Continue the text section from where it stops.

--- Collected data ---

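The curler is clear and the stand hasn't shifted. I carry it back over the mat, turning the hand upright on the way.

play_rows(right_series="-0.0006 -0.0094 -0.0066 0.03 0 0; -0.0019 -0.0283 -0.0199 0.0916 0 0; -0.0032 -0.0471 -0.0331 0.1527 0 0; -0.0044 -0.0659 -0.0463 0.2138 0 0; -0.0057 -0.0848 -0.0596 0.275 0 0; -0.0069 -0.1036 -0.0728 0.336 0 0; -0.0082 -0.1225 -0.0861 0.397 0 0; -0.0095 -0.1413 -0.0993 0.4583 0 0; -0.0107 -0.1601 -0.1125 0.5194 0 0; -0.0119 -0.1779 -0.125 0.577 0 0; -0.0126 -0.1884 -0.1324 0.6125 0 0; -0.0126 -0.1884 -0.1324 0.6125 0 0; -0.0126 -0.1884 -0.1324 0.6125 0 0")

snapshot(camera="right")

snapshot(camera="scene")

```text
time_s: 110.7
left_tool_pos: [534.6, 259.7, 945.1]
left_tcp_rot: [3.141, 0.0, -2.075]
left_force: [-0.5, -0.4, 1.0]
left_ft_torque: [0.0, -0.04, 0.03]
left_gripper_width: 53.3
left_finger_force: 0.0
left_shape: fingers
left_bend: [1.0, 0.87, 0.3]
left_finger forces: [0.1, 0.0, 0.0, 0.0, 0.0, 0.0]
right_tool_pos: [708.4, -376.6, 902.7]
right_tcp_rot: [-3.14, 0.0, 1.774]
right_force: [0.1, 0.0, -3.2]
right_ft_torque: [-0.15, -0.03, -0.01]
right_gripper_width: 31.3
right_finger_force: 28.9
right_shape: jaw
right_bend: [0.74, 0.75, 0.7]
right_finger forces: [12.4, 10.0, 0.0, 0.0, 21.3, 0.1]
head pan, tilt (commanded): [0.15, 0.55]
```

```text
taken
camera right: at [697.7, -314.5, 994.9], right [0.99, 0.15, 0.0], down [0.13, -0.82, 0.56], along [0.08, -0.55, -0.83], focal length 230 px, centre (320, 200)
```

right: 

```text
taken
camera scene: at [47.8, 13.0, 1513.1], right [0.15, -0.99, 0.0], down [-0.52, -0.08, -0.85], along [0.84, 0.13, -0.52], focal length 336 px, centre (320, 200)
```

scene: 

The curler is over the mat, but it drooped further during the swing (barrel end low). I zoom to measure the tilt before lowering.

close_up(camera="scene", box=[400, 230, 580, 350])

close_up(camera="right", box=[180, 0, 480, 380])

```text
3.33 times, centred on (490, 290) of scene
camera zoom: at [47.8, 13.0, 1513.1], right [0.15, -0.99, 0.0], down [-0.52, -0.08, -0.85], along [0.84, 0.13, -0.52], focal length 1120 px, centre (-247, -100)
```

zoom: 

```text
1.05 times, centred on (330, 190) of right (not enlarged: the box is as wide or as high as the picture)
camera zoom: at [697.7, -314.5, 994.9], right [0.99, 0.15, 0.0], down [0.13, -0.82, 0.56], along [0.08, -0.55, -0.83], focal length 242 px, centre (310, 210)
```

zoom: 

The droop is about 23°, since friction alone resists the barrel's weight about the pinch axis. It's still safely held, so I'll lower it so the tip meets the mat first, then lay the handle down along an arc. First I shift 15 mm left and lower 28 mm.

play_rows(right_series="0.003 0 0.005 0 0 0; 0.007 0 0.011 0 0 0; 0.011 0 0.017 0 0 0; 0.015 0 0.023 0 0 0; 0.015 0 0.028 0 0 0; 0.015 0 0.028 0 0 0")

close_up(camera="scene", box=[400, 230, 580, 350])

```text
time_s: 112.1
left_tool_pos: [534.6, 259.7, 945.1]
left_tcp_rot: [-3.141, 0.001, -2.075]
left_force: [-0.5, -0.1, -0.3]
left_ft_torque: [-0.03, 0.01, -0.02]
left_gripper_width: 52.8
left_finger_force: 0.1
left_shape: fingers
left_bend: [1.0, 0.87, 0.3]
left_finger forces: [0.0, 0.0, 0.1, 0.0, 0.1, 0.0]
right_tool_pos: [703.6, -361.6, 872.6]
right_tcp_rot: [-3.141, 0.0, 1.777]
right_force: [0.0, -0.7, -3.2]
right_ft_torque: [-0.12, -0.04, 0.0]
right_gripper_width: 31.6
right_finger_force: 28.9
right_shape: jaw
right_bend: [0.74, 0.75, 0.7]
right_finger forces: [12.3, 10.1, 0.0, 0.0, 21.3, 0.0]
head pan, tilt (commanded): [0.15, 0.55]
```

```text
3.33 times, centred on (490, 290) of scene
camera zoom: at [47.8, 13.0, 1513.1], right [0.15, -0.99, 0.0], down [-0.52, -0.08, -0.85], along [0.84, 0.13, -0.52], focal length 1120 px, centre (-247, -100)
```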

--- Text section ---

Беда бесправных не в том, что они лишены права на жизнь, свободу и стремление к счастью либо равенства перед законом и свободы мнений (формул, которые были составлены, чтобы решать проблемы внутри данных сообществ), а в том, что они вообще больше не принадлежат ни к какому сообществу. Их проклятие не в том, что они не равны перед законом, а в том, что для них не существует никакого закона; не в том, что они угнетены, а в том, что никто не хочет даже угнетать их. Только на последней стадии весьма длительного процесса их право жить оказывается под угрозой; только если они остаются абсолютно «лишними», ненужными, если нельзя найти никого, кто бы «востребовал» их, их жизням может грозить опасность. Даже нацисты начинали свое истребление евреев с лишения их всякого правового положения (статуса второсортного гражданства) и отделения их от мира живых стадным загоном в гетто и концентрационные лагеря. И прежде чем пустить в ход газовые камеры, они тщательно прощупывали почву и находили, к своему удовлетворению, что ни одна страна не претендует на этих людей. Суть именно в том, чтобы создать условия полного бесправия, прежде чем оспорить право человека на жизнь.

---

§ **Response to this exercise**
То же самое верно, даже в каком-то ироническом смысле, по отношению к праву на свободу, которое иногда полагают квинтэссенцией человеческих прав. Нет сомнения, что находящиеся вне сферы закона могут иметь больше свободы передвижения, чем по закону сидящий в тюрьме преступник, или что они пользуются большей свободой мнений в лагерях для интернированных в демократических странах, чем они пользовались бы при всяком обычном деспотизме, не говоря уже о режиме тоталитарных стран.[663] Но ни физическая безопасность от голода (обеспечиваемая каким-нибудь государственным или частным благотворительным учреждением), ни свобода мнений не меняют ни в малейшей мере их основного положения — бесправия. Продолжением своих жизней они обязаны благотворительности, а не праву, ибо не существует законов, которые могли бы принудить нации кормить их; свобода передвижения, если она вообще есть у них, не дает им права на постоянное местожительство, которым пользуются, как само собой разумеющимся, даже заключенные преступники; и их свобода мнений — это шутовская свобода, ибо то, что они думают, в любом случае ничего не значит.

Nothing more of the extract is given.